Le journal conservateur Frankfurter Allgemeine Zeitung (FAZ) a décrit l'élection présidentielle comme une « manifestation contre Merkel » qui manque à présent d'un soutien politique suffisant pour appliquer le programme gouvernemental. Selon le FAZ, chaque « question politique est à présent une question de pouvoir. »

La spéculation autour de l'avenir du gouvernement Merkel a été renforcée par la publication d'une étude commanditée par la chaîne de télévision publique ARD qui a révélé que 68 pour cent des Allemands sondés pensent que l'élection présidentielle a été une « honte » pour Merkel avec 77 pour cent d'entre eux déclarant qu'elle ne contrôle plus sa propre coalition gouvernementale. Soixante-deux pour cent des sondés croient que le gouvernement Merkel ne survivra plus très longtemps.

Durant le week-end, Merkel a cherché à faire bonne figure en déclarant ne pas vouloir dévier de son programme politique. Elle a dit qu'il n'y aurait pas de changement aux mesures d'austérité proposées par le gouvernement.
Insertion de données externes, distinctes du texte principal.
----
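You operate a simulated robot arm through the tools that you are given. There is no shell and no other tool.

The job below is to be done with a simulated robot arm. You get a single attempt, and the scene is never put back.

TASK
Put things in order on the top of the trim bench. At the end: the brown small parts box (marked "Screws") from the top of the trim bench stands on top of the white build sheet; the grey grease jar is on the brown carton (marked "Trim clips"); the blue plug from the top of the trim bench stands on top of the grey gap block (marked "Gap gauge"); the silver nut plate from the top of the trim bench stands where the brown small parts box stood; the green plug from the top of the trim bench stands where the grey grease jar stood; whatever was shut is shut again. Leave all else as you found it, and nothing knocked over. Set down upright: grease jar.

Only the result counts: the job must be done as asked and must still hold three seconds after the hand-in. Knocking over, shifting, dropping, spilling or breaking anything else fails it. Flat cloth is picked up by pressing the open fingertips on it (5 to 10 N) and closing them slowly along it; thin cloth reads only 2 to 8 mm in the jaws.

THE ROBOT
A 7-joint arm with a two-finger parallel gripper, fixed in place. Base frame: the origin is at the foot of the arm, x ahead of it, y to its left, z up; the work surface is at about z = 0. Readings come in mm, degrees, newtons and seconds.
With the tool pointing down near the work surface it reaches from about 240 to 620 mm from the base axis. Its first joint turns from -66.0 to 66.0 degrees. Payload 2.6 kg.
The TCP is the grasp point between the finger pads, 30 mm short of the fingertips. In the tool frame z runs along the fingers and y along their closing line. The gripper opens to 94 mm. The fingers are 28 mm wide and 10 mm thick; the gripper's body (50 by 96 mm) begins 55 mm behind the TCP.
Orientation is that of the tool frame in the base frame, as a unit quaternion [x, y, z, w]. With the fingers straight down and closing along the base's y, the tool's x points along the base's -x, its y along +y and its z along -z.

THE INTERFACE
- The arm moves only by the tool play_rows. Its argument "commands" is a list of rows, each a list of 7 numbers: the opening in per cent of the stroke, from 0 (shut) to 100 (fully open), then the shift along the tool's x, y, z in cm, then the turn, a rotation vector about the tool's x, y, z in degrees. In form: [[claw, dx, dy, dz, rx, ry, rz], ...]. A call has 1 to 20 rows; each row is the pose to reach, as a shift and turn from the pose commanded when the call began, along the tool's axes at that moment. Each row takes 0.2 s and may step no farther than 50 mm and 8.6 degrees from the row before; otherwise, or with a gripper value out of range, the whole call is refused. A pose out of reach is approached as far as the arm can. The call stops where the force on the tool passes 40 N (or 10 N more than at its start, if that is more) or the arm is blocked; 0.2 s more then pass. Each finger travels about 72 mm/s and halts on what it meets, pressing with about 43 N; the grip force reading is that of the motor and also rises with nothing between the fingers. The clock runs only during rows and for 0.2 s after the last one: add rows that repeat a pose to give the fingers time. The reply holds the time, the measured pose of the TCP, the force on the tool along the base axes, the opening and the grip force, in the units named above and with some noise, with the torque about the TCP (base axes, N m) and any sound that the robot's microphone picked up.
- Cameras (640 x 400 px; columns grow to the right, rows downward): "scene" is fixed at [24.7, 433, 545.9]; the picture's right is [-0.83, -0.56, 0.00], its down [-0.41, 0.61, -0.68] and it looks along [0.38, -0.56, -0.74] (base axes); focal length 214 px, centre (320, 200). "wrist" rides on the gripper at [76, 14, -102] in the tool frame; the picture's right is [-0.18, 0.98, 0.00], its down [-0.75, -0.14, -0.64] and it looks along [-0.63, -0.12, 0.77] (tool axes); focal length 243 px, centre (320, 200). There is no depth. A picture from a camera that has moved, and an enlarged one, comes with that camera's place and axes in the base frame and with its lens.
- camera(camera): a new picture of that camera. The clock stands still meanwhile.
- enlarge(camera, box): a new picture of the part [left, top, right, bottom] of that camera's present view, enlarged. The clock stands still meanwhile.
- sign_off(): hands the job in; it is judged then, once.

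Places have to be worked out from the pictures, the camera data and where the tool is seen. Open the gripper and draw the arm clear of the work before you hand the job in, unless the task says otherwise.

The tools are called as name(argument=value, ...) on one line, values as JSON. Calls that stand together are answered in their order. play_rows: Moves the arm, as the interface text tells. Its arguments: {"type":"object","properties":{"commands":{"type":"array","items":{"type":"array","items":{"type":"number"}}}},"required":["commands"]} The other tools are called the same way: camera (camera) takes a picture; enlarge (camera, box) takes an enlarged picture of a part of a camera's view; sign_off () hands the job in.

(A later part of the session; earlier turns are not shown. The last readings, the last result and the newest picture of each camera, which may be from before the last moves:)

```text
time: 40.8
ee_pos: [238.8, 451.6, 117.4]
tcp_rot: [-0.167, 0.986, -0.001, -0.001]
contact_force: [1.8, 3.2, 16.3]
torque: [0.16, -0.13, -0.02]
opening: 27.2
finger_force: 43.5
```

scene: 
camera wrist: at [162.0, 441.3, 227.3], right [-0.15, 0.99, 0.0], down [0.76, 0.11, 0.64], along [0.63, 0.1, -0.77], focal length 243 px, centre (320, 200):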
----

Le budget devrait être voté la semaine prochaine, mais son contenu est très controversé. Des personnalités influentes du CSU ont réclamé des modifications pour éviter de donner l'impression que les riches, les banques et les grosses entreprises ne seront absolument pas affectées.

La liste des questions devant être traitées immédiatement par le gouvernement s'allonge. A commencer par la réforme du service de santé, après que les caisses d'assurance ont annoncé la semaine passée des déficits massifs pour l'année en cours et un risque de faillite pour certaines entreprises défaillantes. Lors d'une réunion ministérielle jeudi dernier, les experts de la santé des deux partis de l'Union (CDU et CSU) et du FDP ont été incapables de s'accorder sur une stratégie commune pour récupérer le déficit de 11 milliards d'euros. Le ministre FDP de la Santé, Philipp Rösler, veut introduire une cotisation forfaitaire par tête tandis que le CSU y est strictement opposé.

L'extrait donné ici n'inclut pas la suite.